Employee is aware that the Companies develop and utilize, and that she has had and will continue to have, access to valuable
technical and nontechnical trade secrets and confidential information including, but not limited to, knowledge, information and
materials about the Companies’ trade secrets, mailing lists, methods of operation, advertiser lists, advertisers, customer
lists, customers or clients, products, services, know-how, business plans and confidential information about financial, marketing,
pricing, compensation and other proprietary matters relating to the Companies which are not in the public domain
(“Confidential Information”), all of which constitutes a valuable part of the assets of the Companies which the
Companies seek to protect.
Accordingly,
Employee shall not at any time during or after the termination of her employment by the Companies for any reason, reveal, disclose or
make known to any person (other than as may be required by law or in the performance of her duties), or use for her own or another’s
account or benefit, any such Confidential Information, whether or not developed, devised or otherwise created in whole or in part by
the efforts of Employee.
Employee
represents and warrants that she has not revealed, disclosed or made known to any person (other than as may be required by law or in
the performance of her duties), or used for her own or another’s account or benefit, any such Confidential Information, whether
or not developed, devised or otherwise created in whole or in part by the efforts of Employee.
Upon
cessation of Employee’s employment, no documents, records or other matter or information belonging to the Companies, whether prepared
by Employee or otherwise, and relating in any way to the business of the Companies, shall be taken or kept by Employee without the written
consent of the Companies.
5. Innovations.
(a)
Employee hereby assigns, transfers and conveys to Vystar and its successors and assigns the entire right, title, and interest in any
and all inventions, processes, procedures, systems, discoveries, designs, configurations, technology, works of authorship, trade secrets
and improvements (whether or not they are made, conceived or reduced to practice during working hours or using any of the Companies’

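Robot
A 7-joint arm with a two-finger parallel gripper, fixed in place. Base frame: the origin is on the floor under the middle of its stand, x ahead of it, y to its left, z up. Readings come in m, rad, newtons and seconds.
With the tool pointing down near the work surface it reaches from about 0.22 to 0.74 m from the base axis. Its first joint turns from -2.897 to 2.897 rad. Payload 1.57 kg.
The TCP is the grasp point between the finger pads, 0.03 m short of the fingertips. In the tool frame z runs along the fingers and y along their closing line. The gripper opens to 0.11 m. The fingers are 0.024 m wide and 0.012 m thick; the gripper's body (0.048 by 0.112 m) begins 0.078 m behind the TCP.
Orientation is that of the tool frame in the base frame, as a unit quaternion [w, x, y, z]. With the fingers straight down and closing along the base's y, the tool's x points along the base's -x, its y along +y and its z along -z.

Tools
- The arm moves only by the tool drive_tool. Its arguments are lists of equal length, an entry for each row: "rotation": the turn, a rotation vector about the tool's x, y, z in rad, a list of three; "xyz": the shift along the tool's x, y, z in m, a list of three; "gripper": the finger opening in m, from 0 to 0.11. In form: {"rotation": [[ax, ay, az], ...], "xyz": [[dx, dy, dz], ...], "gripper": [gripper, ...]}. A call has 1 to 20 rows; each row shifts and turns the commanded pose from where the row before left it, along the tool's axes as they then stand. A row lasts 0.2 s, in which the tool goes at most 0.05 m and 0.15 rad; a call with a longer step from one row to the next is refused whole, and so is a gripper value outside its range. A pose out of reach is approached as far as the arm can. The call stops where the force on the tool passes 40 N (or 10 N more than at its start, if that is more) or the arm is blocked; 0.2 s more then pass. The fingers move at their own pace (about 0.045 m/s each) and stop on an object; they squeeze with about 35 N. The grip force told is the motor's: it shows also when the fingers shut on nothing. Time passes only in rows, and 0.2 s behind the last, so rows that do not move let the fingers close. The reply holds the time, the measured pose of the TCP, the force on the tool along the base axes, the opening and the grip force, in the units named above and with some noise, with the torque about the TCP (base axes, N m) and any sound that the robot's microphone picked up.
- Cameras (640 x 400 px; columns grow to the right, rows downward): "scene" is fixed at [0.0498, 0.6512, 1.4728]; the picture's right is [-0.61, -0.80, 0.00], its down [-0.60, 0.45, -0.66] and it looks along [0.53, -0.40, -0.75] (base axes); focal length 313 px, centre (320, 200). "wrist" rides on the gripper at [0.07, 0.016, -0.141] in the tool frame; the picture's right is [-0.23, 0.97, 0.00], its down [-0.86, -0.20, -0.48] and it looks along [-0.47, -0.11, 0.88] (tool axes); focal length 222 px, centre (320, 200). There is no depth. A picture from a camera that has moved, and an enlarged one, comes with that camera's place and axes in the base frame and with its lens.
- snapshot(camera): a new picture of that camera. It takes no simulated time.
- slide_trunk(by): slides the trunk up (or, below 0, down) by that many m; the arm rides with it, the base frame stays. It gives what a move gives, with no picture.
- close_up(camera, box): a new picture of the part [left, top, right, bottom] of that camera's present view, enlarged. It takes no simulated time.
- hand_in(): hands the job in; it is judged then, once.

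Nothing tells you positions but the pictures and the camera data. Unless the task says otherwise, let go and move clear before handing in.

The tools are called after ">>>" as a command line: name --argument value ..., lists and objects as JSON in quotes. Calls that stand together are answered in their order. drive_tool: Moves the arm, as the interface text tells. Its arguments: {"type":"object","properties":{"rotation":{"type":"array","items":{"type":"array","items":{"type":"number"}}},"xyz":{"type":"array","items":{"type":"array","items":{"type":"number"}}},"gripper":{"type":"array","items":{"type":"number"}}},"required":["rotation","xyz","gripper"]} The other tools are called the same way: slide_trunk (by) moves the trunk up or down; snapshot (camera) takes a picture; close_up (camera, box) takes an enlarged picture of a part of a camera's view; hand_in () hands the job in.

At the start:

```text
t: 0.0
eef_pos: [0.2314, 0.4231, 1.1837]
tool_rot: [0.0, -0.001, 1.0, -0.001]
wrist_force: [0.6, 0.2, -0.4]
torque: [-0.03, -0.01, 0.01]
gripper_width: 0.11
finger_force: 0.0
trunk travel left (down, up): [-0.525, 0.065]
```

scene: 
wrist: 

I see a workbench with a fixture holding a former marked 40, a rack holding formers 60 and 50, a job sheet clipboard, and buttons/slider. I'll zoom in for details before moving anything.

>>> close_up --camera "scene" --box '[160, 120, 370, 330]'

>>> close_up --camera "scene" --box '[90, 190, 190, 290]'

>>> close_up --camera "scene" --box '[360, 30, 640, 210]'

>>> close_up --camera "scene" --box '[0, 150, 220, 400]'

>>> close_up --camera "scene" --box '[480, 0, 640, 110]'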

data or facilities) (collectively, “Innovations”) which Employee makes, authors, conceives, reduces to practice or otherwise
acquires during any period of her employment by Vystar (either solely or jointly with others), and which are related to the Companies’
present or planned business, the Companies’ services or products, and any and all patents, copyrights, trademarks, trade names
and applications therefor, in the United States and elsewhere, relating thereto. The Innovations shall be the sole property of Vystar
and shall at all times be held by Employee in a fiduciary capacity for the sole benefit of Vystar.
(b)
All such Innovations that consist of works of authorship capable of protection under copyright laws shall be prepared by Employee as
works made for hire, with the understanding that Vystar shall own all of the exclusive rights to such works of authorship under the United
States copyright law and all international copyright conventions and foreign laws. The foregoing notwithstanding, to the extent that
any such Innovations is not deemed a work made for hire, Employee hereby assigns to Vystar the entire right, title, and interest in such
Innovations and any and all patents, copyrights, trademarks, trade names and applications therefor, in the United States and elsewhere,
relating thereto.
(c)
Employee shall maintain adequate and current written records of all such Innovations, which shall be available to and remain the sole
property of Vystar at all times. Employee shall promptly disclose to Vystar the details of any and all such Innovations and shall provide
Vystar with all information relative thereto. Employee, without further compensation, shall fully cooperate with and assist Vystar in
obtaining and enforcing for its own benefit patents and copyright registrations on and in respect of such Innovations in all countries
in all ways that Vystar may request, to secure and enjoy the full benefits and advantages of such Innovations, including executing any
and all documents that Vystar deems necessary to obtain, maintain, and/or enforce its rights in such Innovations and providing any testimony
required to obtain, maintain, and/or enforce such Innovations. Employee agrees, for herself, and her heirs, legal representatives and
assigns, without further compensation, to execute further assignments and other lawful documents as Vystar may reasonably request to
effectuate fully the assignment. Employee understands that her obligations under the section shall continue after the termination of
her employment by Vystar.
6. Injunctive
Relief. Employee acknowledges that the restrictions contained in Sections 4 and 5 above, in view of the nature of the business
in which the Companies are engaged, are reasonable and necessary to protect the legitimate interests of the Companies. Employee
understands that the remedies at law for her violation of any of the covenants or provisions of Sections 4 and 5 may be inadequate,
that such violations may cause irreparable injury within a short period of time, and that the Companies shall be entitled to seek
preliminary injunctive relief and other injunctive relief against such violation. Such injunctive relief shall be in addition to,
and in no way in limitation of, any and all other remedies the Companies shall have in law and equity for the enforcement of those
covenants and provisions.
7. Severance
Benefits.
(a) Termination
Without Cause Severance Benefits. As set forth in Section 1 above, Employee’s employment by Vystar is on an at-will basis.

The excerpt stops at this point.